Istanbul’s landscape is changing rapidly due to the government’s efforts to meet demand for residential areas and to renovate the city with its former glory.
Miniaturist Nukhet Duru miniaturized part of Istanbul to transmit former days of the city to future.
Istanbul’s landscape is changing rapidly due to the government’s efforts to meet demand for residential areas and to renovate the city with its former glory. While some people photographed the city to transmit its former days to the future, some other miniaturizes it like Nukhet Duru.
Duru, who is deeply influenced by Matrakci Nasuh’s work (1480-1564) that altered practices of miniature of his time and had lasting effect on miniature, told AA correspondent that she miniaturized Altunizade, situated in the Asian part of the city, since, according to her, renovation brought destruction for some historical mansions and poorly rebuilding in the town. “I feel like I did a great job miniaturizing the town. It was like I shot a documentary.” She showed an effort to reach past photographs of mansions and buildings to miniaturize them according to its original format. After Altunizade, she continued miniaturizing Sile, a coastal town, since 2009. Now, her works are exhibited by a Turkish bank, and also are printed on the bank’s 2014 agenda.
She likened her effort like the one Matrakcı Nasuh did during his participation to Ottoman Sultan Suleiman I.’s various campaigns. “I admired his works. He miniaturized the city as he saw. He depicted cities and towns with his miniatures. Like him, I tried to depict buildings and towns.”
Matrakci Nasuh was an Ottoman mathematician, teacher, historian, sword master, and miniaturist. He invented the game “Matrak”, also wrote books on mathematics and geometry. Additionally, he is known as miniaturist because he created a different style that focuses on panoramic views of landscapes and cities painted with the greatest detail. For his great contribution, UNESCO added on its 2014 agenda to mark Matrakci Nasuh’s death in its 450th year.

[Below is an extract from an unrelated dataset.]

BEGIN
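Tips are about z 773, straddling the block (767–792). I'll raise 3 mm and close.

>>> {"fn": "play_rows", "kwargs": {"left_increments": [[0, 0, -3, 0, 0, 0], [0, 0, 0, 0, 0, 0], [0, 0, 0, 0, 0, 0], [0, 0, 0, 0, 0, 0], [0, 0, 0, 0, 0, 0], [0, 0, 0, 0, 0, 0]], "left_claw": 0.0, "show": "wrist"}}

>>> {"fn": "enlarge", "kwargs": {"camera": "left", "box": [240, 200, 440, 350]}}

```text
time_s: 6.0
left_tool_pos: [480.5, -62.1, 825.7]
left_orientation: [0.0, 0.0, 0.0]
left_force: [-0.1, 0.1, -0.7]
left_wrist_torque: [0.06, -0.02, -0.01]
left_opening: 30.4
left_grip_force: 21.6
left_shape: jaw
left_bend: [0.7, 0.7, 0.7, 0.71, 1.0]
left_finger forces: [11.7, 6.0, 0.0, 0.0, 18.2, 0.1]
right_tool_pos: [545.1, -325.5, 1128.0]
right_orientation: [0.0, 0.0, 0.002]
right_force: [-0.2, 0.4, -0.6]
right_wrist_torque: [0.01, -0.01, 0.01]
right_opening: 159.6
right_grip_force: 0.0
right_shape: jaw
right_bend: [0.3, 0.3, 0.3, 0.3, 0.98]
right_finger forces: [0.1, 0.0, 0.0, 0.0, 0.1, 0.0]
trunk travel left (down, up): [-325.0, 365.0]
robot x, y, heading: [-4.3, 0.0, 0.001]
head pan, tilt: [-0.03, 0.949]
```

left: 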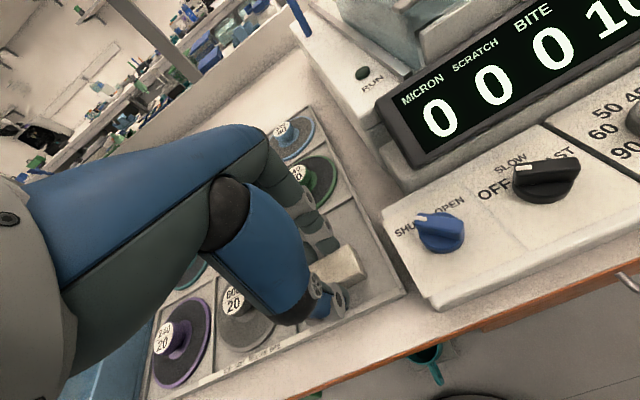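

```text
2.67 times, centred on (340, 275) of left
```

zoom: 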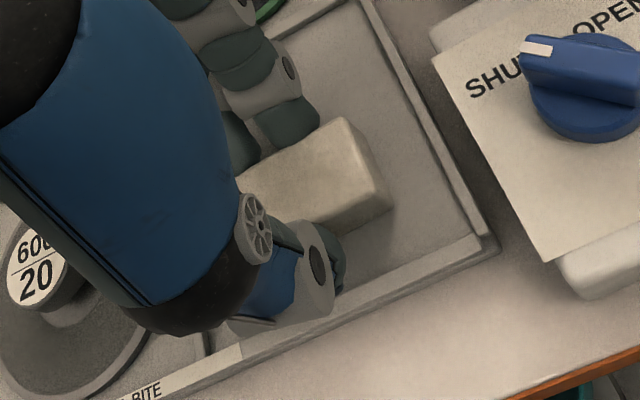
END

Nukhet Duru began miniature craft after an Ottoman illumination. After spending 8 years on illumination, she said she realized that craft is not open to innovations and changed her direction to miniature. “That craft has opened me new frontiers. I have spent 20 years and keep working.” Nukhet Duru lamented there are not more than 3 people depicting cities with miniatures. She also said a piece of miniaturize requires 1.5 month to be completed, indicating that the craft is not a child work and demand a great patience.